§ **Given problem 1**: Copy exactly the lines from the one containing "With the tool" to the one containing "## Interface", both lines included, and nothing else.

§ **Text passage**:
....

Em relatório sobre a expedição, a analista ambiental do ICMBio Ana Carolina Sena Barradas escreveu que aquela viagem “abriu-me os olhos para a necessidade emergente de valorização e resgate dos costumes e saberes tradicionais” dos quilombolas do Jalapão.
“Ali houve uma mudança de chave”, lembra Marco Borges, do ICMBio.
Ele diz que, até então, o órgão se inspirava nas diretrizes ambientais dos Estados Unidos e de vários países europeus, onde o fogo na natureza é visto como algo a ser evitado a todo custo.
“Quando começamos a abrir nossa mente para o manejo do fogo na Austrália e na África, que têm uma vegetação e um clima mais parecidos com os nossos, tudo mudou”, ele diz.

....

§ **Data excerpt**:

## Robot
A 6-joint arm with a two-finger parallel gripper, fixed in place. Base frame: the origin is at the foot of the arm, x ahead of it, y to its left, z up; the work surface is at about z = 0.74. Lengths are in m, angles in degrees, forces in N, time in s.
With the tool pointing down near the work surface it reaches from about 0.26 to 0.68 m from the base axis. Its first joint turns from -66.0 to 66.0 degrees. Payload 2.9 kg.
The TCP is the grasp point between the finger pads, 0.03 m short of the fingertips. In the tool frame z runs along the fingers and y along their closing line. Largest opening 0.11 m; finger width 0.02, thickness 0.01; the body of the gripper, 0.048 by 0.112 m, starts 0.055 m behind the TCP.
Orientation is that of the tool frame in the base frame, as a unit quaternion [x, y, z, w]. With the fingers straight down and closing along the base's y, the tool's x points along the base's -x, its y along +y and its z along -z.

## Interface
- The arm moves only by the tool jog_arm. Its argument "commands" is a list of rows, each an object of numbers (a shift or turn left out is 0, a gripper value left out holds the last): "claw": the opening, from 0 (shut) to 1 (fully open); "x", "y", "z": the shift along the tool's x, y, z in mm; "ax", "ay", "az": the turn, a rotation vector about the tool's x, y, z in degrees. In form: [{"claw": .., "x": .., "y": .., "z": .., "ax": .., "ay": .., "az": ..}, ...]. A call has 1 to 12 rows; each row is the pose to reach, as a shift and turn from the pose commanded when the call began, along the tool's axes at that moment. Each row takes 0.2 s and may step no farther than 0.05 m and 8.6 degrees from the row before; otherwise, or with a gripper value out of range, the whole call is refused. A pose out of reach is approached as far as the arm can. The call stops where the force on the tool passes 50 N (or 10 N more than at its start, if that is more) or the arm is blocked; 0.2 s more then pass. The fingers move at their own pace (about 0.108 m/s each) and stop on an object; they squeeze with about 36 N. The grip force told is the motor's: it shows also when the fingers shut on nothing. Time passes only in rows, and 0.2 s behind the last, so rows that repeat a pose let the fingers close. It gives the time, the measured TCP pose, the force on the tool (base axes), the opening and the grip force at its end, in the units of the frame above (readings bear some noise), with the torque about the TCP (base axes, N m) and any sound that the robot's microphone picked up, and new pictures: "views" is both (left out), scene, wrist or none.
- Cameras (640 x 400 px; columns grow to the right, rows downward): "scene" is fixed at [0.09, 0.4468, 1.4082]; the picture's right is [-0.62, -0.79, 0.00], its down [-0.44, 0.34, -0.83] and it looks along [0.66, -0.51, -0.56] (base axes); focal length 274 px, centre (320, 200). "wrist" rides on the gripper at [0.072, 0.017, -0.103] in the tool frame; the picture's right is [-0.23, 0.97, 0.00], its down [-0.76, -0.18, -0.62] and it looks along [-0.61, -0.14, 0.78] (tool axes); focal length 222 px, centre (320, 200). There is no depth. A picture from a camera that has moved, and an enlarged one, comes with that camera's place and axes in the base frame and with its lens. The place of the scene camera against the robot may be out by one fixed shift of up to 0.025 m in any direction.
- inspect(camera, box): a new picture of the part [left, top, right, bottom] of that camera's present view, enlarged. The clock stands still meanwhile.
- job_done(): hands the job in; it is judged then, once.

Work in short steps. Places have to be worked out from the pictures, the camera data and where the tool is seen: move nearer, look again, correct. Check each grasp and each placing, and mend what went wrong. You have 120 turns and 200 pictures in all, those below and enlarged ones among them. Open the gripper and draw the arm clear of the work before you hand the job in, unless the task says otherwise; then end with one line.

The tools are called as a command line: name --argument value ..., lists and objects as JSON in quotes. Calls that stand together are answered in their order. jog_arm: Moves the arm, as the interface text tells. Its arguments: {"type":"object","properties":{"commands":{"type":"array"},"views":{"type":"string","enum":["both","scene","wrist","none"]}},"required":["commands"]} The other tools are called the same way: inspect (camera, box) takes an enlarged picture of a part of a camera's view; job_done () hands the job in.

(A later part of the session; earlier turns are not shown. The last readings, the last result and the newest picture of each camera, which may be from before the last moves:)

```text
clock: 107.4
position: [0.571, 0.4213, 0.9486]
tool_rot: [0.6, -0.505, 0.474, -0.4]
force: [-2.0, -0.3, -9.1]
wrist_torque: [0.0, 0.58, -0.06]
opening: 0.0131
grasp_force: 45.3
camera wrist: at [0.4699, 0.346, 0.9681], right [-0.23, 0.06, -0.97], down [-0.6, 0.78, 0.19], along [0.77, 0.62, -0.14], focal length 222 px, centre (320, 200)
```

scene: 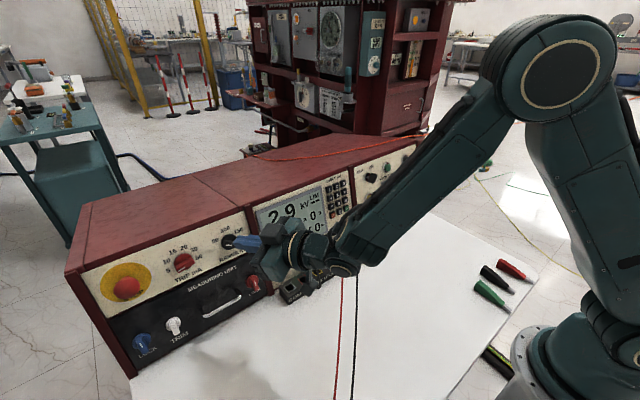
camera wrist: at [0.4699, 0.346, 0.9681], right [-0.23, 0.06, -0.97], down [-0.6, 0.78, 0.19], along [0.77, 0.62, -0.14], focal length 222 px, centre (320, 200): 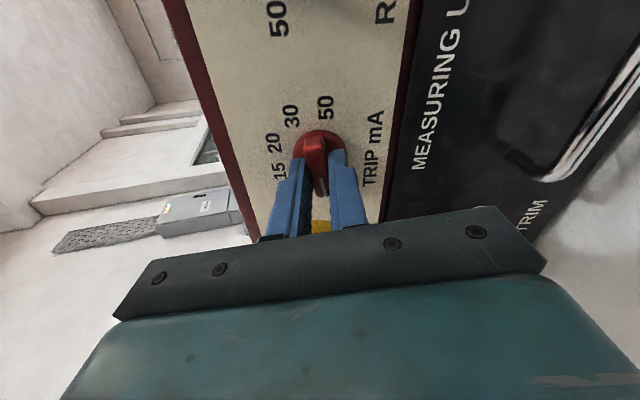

....

§ **Given problem 2**: Retype the section of the text passage that opens with "Em relatório sobre" and closes with "a todo custo.".

§ **Written solution 1**:
With the tool pointing down near the work surface it reaches from about 0.26 to 0.68 m from the base axis. Its first joint turns from -66.0 to 66.0 degrees. Payload 2.9 kg.
The TCP is the grasp point between the finger pads, 0.03 m short of the fingertips. In the tool frame z runs along the fingers and y along their closing line. Largest opening 0.11 m; finger width 0.02, thickness 0.01; the body of the gripper, 0.048 by 0.112 m, starts 0.055 m behind the TCP.
Orientation is that of the tool frame in the base frame, as a unit quaternion [x, y, z, w]. With the fingers straight down and closing along the base's y, the tool's x points along the base's -x, its y along +y and its z along -z.

## Interface

§ **Written solution 2**:
Em relatório sobre a expedição, a analista ambiental do ICMBio Ana Carolina Sena Barradas escreveu que aquela viagem “abriu-me os olhos para a necessidade emergente de valorização e resgate dos costumes e saberes tradicionais” dos quilombolas do Jalapão.
“Ali houve uma mudança de chave”, lembra Marco Borges, do ICMBio.
Ele diz que, até então, o órgão se inspirava nas diretrizes ambientais dos Estados Unidos e de vários países europeus, onde o fogo na natureza é visto como algo a ser evitado a todo custo.